Herein lies a problem for some people. They feel they can be Christian without relating to Christ on His terms. So they profess Christianity but know little of what Christ taught, less of what He promised and even less of what He requires. Professions of this order are highly suspect and should be carefully scrutinized by all concerned.
Christ taught that the Father had sent Him into the world to bring people to an experience of God which they once enjoyed and subsequently lost. To do this, it was necessary for Him to die on the cross for sin, be buried to show the reality of His death and to rise again from the dead as a demonstration of God’s acceptance of His sacrifice and an illustration of the extent of His victory over sin, death and hell.
It was on the basis of this teaching that Christ was free to make His demands. First, He demanded repentance. He left no illusions in people’s minds as to what He felt about sin and how He expected people to call sin sin and turn from it. Then, He insisted on faith—faith and dependence that stopped trusting anything or anyone but Himself for blessing and meaning. Third, He talked forcefully of repentance and faith becoming visible in terms of commitment to Him and what He was doing—the kind of commitment that would gladly acknowledge and accept His authority. A commitment like that of the centurion’s soldiers, who would go where he said to go and do what he told them to do and come when they were told to come (see Luke 7:8). All this coming
and going
—not to mention the doing
—is demanding, for it can mean going where you don’t want to go and doing what you have no desire to do and coming to Him when there are other things you prefer to do at that time.

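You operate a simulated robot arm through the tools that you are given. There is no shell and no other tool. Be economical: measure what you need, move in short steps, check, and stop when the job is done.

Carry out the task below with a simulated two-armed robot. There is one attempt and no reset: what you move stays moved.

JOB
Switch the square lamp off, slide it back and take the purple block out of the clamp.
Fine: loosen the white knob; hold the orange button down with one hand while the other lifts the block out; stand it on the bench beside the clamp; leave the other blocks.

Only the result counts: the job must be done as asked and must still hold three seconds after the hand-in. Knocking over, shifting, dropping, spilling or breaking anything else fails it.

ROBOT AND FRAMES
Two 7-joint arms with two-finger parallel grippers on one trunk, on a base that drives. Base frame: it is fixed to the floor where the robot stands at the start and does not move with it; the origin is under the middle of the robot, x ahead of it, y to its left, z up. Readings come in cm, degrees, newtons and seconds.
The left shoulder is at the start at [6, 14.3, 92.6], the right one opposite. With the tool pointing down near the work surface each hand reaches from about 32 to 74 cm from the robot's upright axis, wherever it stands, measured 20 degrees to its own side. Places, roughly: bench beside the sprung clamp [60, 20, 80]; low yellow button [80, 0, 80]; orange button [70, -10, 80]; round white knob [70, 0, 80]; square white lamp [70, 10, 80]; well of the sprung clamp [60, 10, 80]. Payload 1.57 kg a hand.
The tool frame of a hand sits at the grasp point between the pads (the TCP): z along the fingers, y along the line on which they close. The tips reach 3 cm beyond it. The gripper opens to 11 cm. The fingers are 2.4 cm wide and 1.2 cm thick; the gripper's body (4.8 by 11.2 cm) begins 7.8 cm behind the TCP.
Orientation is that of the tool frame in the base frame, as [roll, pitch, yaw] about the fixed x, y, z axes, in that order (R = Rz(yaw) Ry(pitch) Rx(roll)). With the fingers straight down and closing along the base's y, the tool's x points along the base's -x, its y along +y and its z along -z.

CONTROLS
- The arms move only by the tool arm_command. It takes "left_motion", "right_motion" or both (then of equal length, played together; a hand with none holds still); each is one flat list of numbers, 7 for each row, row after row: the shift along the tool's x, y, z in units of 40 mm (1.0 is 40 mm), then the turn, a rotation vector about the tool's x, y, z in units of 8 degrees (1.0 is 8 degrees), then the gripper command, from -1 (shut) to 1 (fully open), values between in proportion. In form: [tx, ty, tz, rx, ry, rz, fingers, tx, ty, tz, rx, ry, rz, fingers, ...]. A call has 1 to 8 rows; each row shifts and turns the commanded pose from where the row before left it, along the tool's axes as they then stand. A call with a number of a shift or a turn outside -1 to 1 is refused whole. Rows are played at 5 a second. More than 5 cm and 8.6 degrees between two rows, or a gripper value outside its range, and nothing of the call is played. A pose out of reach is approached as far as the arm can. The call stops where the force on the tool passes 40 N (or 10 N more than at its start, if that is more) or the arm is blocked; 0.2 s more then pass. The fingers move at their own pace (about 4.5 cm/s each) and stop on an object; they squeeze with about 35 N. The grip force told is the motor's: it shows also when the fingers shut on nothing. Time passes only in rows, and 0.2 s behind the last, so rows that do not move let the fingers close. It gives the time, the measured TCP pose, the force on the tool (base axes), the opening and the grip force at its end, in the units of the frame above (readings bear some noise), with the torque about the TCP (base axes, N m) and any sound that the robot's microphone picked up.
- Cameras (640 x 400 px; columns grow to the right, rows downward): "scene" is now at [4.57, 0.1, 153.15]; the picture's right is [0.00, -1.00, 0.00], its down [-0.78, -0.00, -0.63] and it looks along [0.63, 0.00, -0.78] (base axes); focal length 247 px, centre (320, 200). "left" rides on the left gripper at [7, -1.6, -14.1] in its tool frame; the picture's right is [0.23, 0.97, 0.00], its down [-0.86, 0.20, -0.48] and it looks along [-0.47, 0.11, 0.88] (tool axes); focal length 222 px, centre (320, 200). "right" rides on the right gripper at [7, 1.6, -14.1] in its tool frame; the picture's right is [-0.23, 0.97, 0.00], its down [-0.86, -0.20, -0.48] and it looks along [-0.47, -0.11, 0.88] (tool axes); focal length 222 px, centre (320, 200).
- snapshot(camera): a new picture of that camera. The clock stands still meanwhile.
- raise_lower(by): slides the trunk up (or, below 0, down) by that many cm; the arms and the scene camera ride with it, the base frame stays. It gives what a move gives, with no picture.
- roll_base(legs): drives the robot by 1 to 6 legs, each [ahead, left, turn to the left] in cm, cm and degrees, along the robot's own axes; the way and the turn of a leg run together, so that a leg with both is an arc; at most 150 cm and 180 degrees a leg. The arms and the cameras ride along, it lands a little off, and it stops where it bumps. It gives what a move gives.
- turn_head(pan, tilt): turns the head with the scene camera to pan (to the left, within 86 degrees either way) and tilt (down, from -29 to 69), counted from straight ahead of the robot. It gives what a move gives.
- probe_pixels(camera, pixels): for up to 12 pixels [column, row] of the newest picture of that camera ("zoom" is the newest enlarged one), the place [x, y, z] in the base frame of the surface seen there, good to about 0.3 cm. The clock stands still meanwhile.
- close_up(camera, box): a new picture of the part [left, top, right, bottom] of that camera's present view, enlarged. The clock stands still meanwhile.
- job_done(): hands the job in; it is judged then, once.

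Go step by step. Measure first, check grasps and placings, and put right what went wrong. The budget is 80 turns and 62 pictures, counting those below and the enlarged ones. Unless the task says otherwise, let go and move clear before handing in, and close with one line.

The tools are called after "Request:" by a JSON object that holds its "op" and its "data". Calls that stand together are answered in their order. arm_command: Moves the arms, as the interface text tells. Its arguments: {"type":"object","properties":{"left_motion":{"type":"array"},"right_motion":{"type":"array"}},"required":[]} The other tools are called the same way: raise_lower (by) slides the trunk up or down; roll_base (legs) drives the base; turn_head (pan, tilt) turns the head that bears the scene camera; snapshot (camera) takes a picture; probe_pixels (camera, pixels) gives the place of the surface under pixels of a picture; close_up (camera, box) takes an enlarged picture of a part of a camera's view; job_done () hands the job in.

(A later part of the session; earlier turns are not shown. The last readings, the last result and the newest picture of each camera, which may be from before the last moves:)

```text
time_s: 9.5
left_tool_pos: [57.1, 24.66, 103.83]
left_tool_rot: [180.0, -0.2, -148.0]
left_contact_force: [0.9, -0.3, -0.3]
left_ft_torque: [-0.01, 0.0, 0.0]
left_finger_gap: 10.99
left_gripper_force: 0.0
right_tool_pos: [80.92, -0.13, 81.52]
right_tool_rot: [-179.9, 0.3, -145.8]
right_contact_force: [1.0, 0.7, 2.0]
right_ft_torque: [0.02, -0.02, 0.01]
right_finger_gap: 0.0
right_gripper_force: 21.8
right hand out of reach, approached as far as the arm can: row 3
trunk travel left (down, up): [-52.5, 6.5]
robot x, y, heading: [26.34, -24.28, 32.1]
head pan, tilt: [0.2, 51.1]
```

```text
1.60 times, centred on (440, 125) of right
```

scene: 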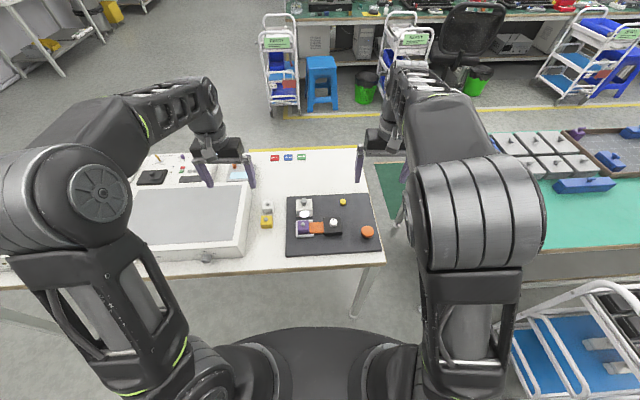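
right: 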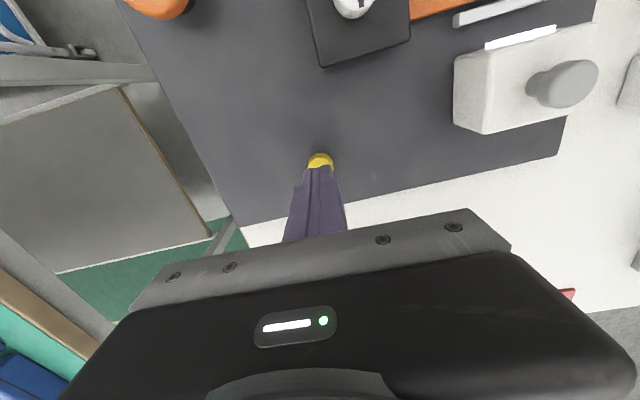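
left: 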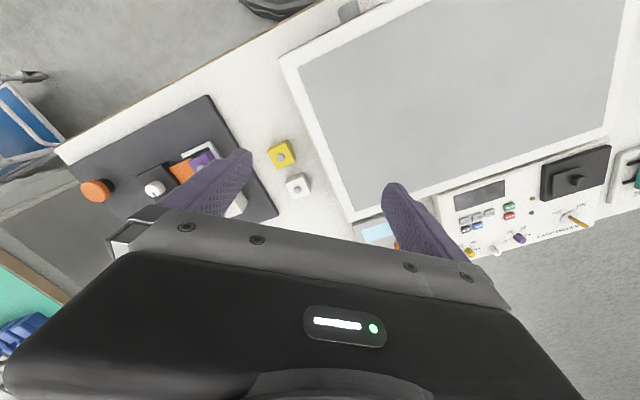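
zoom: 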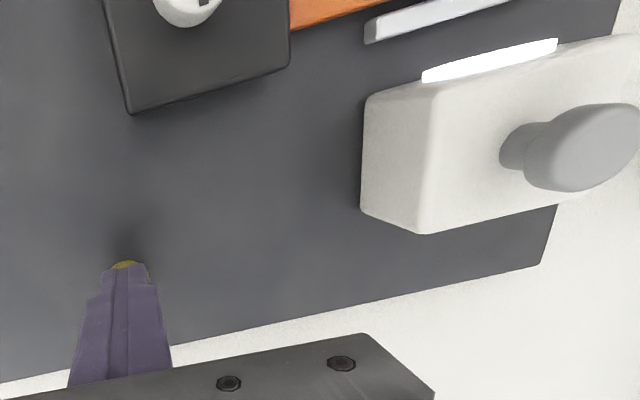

But there is a resource to help in these difficult situations: the Holy Spirit. It is He—the third member of the Trinity—who lives within the repentant, dependent, committed Christian. He is there to stimulate, clarify, strengthen, encourage and, where necessary, prick. His function is to keep the Christian moving along in experiences ever-leading into deeper discoveries of what God wants to do. But besides this remarkable spiritual resource, God has given us many helps, pieces of equipment, practical aids, means of grace.
Call them what you will, so long as you use them. The Bible, prayer, fellowship, the church in all her functions—all are intended to aid the Christian in being what he became a Christian to be.
Now, I have no doubt that each of us is aware of these helps to spiritual living and growth. It would be difficult for us not to be aware, if only because of the Madison Avenue kind of approach that uses slogans to alert us to some of these things.
No Bible, no breakfast
was a favorite of Bible study pundits. But while the sentiment is admirable, there is no escaping the fact that most people find toast and tea more to their taste early in the morning than Timothy and Titus. This preference may be interpreted as lack of spirituality in some quarters, but this is hardly fair. It is more likely evidence of the fact that the person concerned has not been taught the necessity of daily Bible study and the advantages of doing it regularly early in the day.
Or how about Seven prayerless days make one weak.